▶ Directive 1
What does the source passage say from "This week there" through "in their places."? Give the exact wording.
▶ Directive 2
Give the continuation of the source passage.

▶ Source passage
((
What do you think about synchronicity? What is it? Is it our ability to find patterns and make matches in the seemingly random day–to–day activities? Is it time-bending? Is it divine intervention?
This week there was an exciting line-up of affairs.
Synchronicity often happens in my life; I welcome it like an angel intervention.
Monday, I went to the city for a dinner hosted by a new friend and colleague. It is a new friend that feels more like someone I was destined to meet–well, that is the truth for all of us. I think what I mean is that our kinship feels like soulship. There is a tenable gift that we are tasked to discover together. It's inspiring and mysterious. Our friendship feels mission-led. As we dream together, we circle back to what we most love and desire: generative dialogue and thinking with visionary women who are changing the world in their places.
On the way to dinner, I asked my friend if she had read David Bohm's book 'On Dialogue.' She had not but was excited to read it. That night I thought of buying her the book as a small gift. I thought I would wake up the next day and find it at a local bookstore, then realized the bookstores would not be open before I departed the city, so I opted to buy online and have it mailed to her as quickly as possible as she was leaving the city shortly.
When I pulled up the book on my online account, I saw above the book a note saying: YOU BOUGHT THIS BOOK MAY 12, 2015. I was now looking to order this book again almost to the date eight years later (May 15, 2023). This felt interesting. I don't think I would classify it as synchronicity per se, but it certainly raised my curiosity about time.
We don't know when something that has been seeded long before will begin to bloom.
))
▶ Source material
((
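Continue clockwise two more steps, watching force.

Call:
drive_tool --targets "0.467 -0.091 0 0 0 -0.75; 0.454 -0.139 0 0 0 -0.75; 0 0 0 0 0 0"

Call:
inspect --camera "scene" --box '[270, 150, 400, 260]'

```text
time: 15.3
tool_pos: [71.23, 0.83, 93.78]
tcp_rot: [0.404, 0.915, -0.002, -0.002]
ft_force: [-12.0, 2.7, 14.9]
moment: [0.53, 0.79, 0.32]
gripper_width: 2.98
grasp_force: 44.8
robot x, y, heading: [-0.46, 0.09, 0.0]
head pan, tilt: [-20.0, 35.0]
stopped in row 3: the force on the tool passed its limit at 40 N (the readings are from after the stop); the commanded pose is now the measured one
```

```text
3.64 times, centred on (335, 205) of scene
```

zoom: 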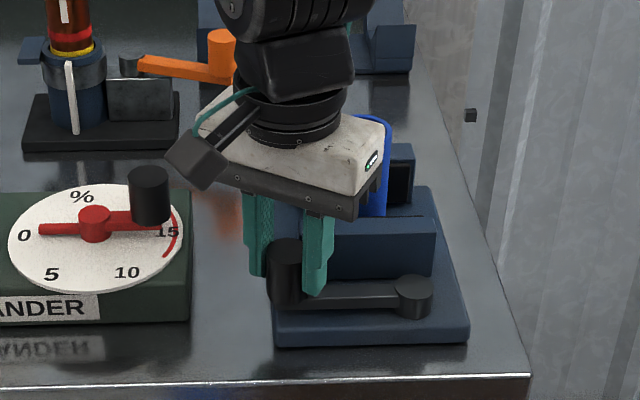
))
▶ Exercise response 1
This week there was an exciting line-up of affairs.
Synchronicity often happens in my life; I welcome it like an angel intervention.
Monday, I went to the city for a dinner hosted by a new friend and colleague. It is a new friend that feels more like someone I was destined to meet–well, that is the truth for all of us. I think what I mean is that our kinship feels like soulship. There is a tenable gift that we are tasked to discover together. It's inspiring and mysterious. Our friendship feels mission-led. As we dream together, we circle back to what we most love and desire: generative dialogue and thinking with visionary women who are changing the world in their places.

▶ Exercise response 2
When I returned to work on Tuesday, I noticed a book in our shared library had been left on the table. A book I've never seen before. The book is titled: The Supreme Art of Dialogue by Anthony Blake. Upon opening it, I see that Mr. Blake has designed complex organizing principles for generative dialogue to stimulate the co-creation of meaning between people. This is aligned with what my colleague and I have been discussing in terms of creating and facilitating the conditions for valuable conversation. His book also aligns with what I researched two weeks ago when investigating the alphabet's origins and fell into a Kabbalist rabbit hole.
This found book on the table Tuesday compounded the mystery of Monday's second purchase of On Dialogue.'
Synchronicity is a mystery that gives us keys or clues for our mysterious life paths.
When I was reading through bits of Kabbalist structures of meaning, I was mesmerized by the knowledge illustrated and assigned in symbolic relationships.
Knowledge is built and dropped in time which we scramble to rediscover.
One of the key takeaways from David Bohm's thinking on dialogue, as a physicist and philosopher, is that truth evolves between us in dialogue, exclusively in real-time and in physical proximity. Perhaps the desire to create space for visionary women to be in conversation is because there is a calling for a forgotten truth to emerge that will only happen in one another's company.
What do you think?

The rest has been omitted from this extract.